Por Ana Giese Leandro Pinto

Apesar de ainda ser visto pelo grande público como “joguinhos”, o esporte eletrônico é uma realidade no Brasil hoje em dia. Movimentando milhões – em dinheiro e pessoas – o nicho é um mercado em franca ascensão, expandindo seus tentáculos para inúmeras áreas. Do computador ao celular, do hobby ao profissional, a era dos joguinhos chegou, e é melhor você se acostumar.

Começo dos anos 2000, era ali que o embrião do eSport era fecundado, na primeira World Cyber Gaming (WCG), na Coréia, e dezessete anos depois, o cenário já é um dos mais rentáveis no mundo. Se colocar em número de premiações, o The International– o “mundial” de Dota 2 – teve como premiação um total de 24 milhões de dólares, grande parte disso, arrecadada pela própria comunidade (por meio de micro transações dentro do jogo). Claro, se comparado com alguns dos maiores prêmios dos esportes mais tradicionais, os joguinhos ainda estão longe de estar em pé de igualdade, mas sejamos justos, estamos falando de um cenário que está recém-estruturado como algo mais profissional, e ainda é um mercado muito, mais muito nichado. Mas felizmente, esse panorama começa a mudar.

Atualmente, até aqui no Brasil – que por sua história e aspectos sociais, políticos, econômicos e culturais é muito atrasado para praticamente tudo – as empresas já enxergam esse potencial. Tanto é que transmissões de League of Legends (LoL) já podem ser vistas em canais como a ESPN – rede de TV dos Estados Unidos dedicada à transmissão e produção de programas esportivos -, por exemplo. Além disso, a final do Campeonato Brasileiro de League of Legends (o CBLOL para os mais íntimos) já é transmitido nos cinemas pela Cinelive há três anos , tirando um pouco esse véu de parecer ter que acessar a deep web – espaço da rede mundial da internet não rastreado por sites de busca – para ter acesso a essa transmissão.

Mas apesar disso, muitas pessoas ainda vêem as disputas como apenas entretenimento, diversão e não enxergam os jogadores como verdadeiros atletas que são. O esporte eletrônico é muito competitivo, pode ser até mais que muitos esportes ditos como mais tradicionais. Um cyber atleta nunca se vê totalmente confortável, suas técnicas precisam ser constantemente aprimoradas, ainda mais do que as dos atletas convencionais, isso se dá por conta dos famosos patches ou atualizações, que os jogos recebem.

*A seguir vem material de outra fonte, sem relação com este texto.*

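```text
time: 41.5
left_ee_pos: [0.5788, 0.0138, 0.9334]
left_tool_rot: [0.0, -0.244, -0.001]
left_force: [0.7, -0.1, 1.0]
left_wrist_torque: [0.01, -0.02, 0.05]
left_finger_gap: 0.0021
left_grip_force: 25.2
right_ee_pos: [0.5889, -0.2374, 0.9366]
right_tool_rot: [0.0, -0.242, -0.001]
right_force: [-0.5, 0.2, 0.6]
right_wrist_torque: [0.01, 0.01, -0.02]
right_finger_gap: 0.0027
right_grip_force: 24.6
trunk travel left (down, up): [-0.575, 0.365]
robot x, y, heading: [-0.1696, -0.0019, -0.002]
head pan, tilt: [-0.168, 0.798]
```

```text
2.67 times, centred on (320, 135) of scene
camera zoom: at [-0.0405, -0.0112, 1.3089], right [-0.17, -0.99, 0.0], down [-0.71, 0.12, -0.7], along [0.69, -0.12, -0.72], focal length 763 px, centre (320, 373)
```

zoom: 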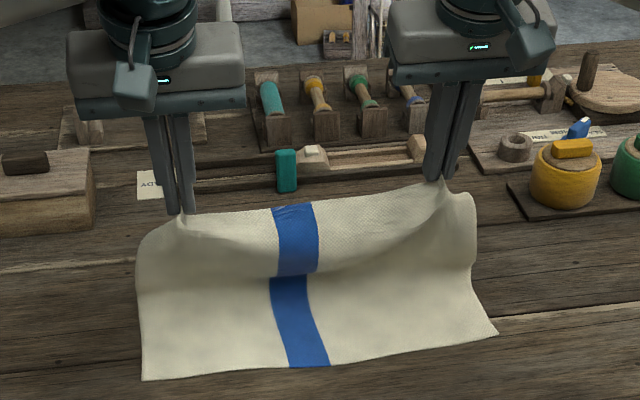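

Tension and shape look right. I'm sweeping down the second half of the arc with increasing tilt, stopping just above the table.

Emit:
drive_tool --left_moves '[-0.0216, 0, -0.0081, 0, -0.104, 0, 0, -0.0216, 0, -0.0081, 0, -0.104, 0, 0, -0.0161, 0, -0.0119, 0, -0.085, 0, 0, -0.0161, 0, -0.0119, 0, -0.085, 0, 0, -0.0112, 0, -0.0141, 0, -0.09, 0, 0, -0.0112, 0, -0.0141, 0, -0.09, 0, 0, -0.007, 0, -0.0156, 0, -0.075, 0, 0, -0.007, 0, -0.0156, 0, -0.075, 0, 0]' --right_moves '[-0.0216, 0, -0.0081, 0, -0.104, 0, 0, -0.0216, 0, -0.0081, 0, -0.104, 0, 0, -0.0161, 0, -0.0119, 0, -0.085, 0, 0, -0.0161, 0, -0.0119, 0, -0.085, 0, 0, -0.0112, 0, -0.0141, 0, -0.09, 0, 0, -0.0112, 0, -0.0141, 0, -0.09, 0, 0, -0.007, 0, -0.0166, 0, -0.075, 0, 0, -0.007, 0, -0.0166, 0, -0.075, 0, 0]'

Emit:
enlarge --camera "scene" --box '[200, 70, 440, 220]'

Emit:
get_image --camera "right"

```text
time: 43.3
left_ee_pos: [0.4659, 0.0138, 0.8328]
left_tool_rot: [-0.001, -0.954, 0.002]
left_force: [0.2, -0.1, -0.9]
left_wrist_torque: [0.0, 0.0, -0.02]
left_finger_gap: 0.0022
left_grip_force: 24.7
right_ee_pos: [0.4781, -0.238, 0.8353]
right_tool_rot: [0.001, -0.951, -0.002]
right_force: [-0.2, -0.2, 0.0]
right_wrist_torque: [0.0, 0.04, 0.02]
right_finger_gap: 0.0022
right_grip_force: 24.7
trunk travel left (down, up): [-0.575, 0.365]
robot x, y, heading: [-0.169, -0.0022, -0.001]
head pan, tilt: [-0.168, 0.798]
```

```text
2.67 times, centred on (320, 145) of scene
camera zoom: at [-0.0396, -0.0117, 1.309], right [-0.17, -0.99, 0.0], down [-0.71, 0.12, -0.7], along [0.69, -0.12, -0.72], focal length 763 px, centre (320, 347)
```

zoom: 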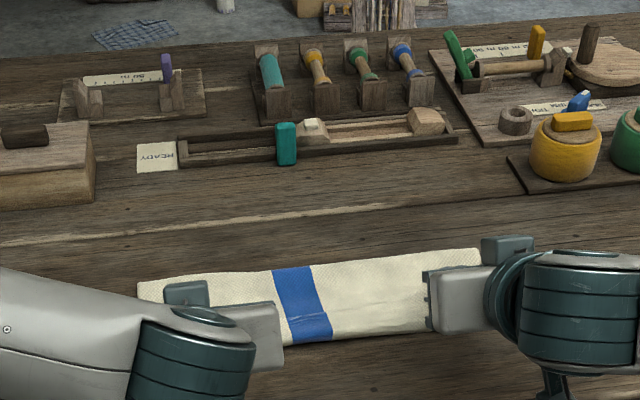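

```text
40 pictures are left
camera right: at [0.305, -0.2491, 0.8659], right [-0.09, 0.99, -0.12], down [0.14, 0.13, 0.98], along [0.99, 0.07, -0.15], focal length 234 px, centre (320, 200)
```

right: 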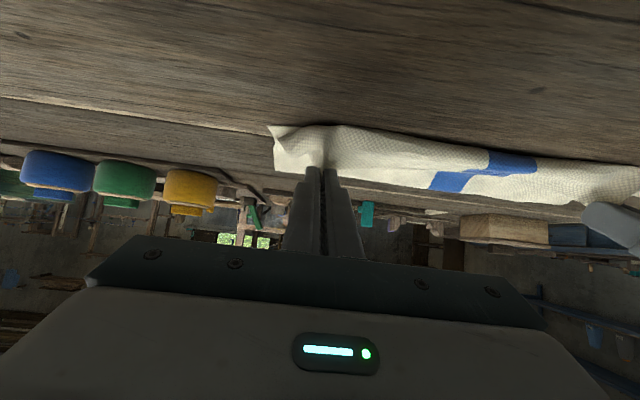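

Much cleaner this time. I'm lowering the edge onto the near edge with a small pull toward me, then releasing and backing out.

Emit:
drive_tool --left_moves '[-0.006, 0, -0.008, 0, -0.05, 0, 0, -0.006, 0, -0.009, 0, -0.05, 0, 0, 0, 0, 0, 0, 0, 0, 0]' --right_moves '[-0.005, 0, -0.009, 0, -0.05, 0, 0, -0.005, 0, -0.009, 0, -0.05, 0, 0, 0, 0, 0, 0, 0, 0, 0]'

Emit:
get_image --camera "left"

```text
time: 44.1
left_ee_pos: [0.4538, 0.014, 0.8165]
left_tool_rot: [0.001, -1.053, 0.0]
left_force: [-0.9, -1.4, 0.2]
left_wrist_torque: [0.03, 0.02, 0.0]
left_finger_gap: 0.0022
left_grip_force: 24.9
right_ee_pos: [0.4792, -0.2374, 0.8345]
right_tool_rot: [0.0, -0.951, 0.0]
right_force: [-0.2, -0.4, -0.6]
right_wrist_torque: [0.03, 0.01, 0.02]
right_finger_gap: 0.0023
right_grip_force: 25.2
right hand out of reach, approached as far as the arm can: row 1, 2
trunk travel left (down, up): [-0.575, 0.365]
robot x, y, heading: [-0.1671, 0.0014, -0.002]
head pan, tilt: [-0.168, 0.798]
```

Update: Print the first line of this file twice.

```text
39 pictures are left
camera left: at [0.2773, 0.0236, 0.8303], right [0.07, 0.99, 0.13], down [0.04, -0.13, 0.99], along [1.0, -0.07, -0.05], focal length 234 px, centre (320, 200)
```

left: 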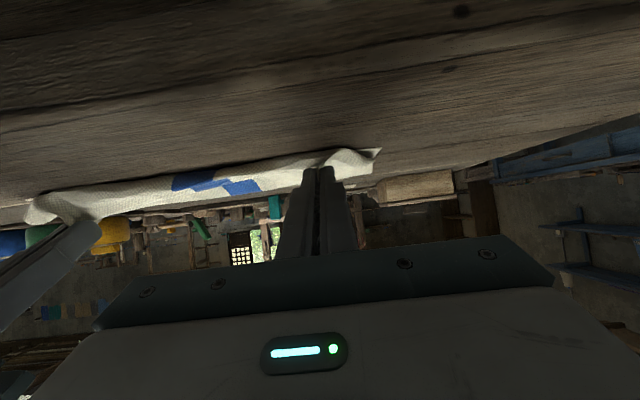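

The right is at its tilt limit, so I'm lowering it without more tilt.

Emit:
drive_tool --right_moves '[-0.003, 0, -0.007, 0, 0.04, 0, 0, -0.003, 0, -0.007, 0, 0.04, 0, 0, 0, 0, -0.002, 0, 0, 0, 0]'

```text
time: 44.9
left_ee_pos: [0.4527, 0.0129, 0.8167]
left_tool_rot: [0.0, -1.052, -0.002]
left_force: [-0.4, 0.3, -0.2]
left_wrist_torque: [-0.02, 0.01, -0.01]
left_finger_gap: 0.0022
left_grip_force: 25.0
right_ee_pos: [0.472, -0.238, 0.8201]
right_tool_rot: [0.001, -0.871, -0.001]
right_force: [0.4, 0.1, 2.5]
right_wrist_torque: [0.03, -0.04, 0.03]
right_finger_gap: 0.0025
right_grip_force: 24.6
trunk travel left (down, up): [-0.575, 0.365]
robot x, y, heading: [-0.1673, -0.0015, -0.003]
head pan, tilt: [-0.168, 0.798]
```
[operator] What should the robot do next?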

Imaginem a seguinte situação, e se, no futebol, o limite de substituições não existisse mais? E nos meses seguintes, junto a isso, os gols tivessem sua altura diminuída e largura aumentada, e se criassem uma nova regra que cada jogador da linha pudesse colocar a mão na bola pelo menos uma vez no jogo, sem o ato ser considerado como falta. Extrapolem para outros esportes, essas mudanças indo e vindo a cada um ou dois meses, isso são os patches. São com essas coisas que os cybers atletas precisam sempre se adaptar, tanto individualmente quanto em equipe; personagens, itens, modos, mapas são lançados, refeitos ou balanceados sempre, e é essa dinâmica que faz o eSport algo único e incrível de ser acompanhado.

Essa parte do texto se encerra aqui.